実験は、理研 RIBF、東大 CNS、原研タンデム加速器施設などで行っています。

3.エキゾティック核と核力の物理
このグループでは、地球上には存在しない中性子過剰・陽子過剰な原子核(エキゾティック核)を自ら生成し、その新しい振る舞いを発見することを主軸としています。こうした研究は宇宙での元素合成の仕組みを理解する鍵となり、星の終焉である超新星爆発や中性子星形成の理解にも繋がります。

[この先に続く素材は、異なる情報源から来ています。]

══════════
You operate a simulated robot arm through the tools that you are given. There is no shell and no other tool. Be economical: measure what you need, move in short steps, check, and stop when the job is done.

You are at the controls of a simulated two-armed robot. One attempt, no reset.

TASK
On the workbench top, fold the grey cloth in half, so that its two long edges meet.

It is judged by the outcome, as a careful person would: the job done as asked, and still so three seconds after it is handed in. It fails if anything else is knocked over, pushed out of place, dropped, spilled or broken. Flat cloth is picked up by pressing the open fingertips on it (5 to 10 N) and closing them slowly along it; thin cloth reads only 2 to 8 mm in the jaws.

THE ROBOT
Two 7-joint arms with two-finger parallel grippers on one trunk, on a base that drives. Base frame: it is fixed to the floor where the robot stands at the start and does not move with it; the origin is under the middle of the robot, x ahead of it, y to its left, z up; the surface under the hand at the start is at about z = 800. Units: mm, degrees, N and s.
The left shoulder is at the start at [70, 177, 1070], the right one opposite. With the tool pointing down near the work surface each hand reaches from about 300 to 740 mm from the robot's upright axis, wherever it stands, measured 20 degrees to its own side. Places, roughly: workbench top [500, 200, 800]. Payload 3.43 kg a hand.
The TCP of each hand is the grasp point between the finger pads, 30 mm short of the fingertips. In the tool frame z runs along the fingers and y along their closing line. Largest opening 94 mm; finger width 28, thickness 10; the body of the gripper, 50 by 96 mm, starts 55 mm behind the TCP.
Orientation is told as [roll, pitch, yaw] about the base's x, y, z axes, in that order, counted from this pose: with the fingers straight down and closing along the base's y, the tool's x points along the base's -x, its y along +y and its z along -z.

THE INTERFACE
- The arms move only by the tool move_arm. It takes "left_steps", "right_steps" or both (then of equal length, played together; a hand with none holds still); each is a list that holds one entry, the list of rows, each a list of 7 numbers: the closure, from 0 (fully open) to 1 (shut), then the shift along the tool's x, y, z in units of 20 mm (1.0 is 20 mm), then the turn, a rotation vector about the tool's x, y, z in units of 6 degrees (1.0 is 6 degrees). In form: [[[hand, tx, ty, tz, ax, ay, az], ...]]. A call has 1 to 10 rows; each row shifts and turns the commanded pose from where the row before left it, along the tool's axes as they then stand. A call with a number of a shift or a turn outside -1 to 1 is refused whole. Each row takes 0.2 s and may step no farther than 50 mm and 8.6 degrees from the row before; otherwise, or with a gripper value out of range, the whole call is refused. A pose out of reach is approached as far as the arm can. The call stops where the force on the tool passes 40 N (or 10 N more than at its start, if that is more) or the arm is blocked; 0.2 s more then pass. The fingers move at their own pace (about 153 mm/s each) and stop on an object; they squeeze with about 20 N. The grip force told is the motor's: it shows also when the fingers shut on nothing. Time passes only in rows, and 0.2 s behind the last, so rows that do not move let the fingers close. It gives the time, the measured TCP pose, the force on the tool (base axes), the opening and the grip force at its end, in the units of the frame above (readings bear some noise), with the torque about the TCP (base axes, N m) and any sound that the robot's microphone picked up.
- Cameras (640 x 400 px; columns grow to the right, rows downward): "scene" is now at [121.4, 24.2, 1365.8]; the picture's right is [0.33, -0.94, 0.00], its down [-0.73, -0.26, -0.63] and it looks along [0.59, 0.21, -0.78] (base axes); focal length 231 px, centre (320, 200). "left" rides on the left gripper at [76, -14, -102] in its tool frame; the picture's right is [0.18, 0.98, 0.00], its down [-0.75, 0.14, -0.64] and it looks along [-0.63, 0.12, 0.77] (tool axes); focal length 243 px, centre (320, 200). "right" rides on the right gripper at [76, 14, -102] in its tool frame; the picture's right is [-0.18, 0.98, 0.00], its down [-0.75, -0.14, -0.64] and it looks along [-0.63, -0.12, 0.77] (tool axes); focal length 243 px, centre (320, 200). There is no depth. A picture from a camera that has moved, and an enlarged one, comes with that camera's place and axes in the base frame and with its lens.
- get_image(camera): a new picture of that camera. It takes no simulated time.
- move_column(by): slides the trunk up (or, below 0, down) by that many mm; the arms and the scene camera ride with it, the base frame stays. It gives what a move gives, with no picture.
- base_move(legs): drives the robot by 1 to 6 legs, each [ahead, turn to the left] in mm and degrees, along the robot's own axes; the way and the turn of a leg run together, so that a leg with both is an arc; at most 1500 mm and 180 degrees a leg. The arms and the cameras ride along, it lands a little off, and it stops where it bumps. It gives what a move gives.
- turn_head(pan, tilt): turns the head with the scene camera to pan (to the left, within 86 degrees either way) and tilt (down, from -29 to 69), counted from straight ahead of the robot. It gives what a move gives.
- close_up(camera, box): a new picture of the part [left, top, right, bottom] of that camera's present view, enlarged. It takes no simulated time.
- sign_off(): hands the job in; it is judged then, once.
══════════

特に近年力を入れているのが、中性子のみからなる「原子番号ゼロ」の原子核系(多中性子系)の探索です。中性子間にはクーロン斥力が働かないこともあり、中性子のみから構成される(準)安定構造が存在し得るのではないかと注目を集めています。この研究は開放量子系の物理学という新しい分野にも繋がり非常に面白く、実験・理論の双方から進めてゆくことが求められています。我々の中性子過剰原子核生成技術を最大限に生かして、こうした極限状態の新しい原子核の生成に挑戦しています。 またエキゾティック核を糸口として、核融合・核分裂の研究への展開も視野に入れています。
それと並行して、独自の原子核スピン整列技術・測定技術を駆使し、エキゾティック核の構造を支配する核力の解明も力強く推進しています。
これらの実験研究は、東北大 CYRIC、理 研 RIBF、阪大 RCNP等を拠点に展開しています。

図4: 理研RIBFにおいて世界最高感度で実施している多中性子系探索実験の様子。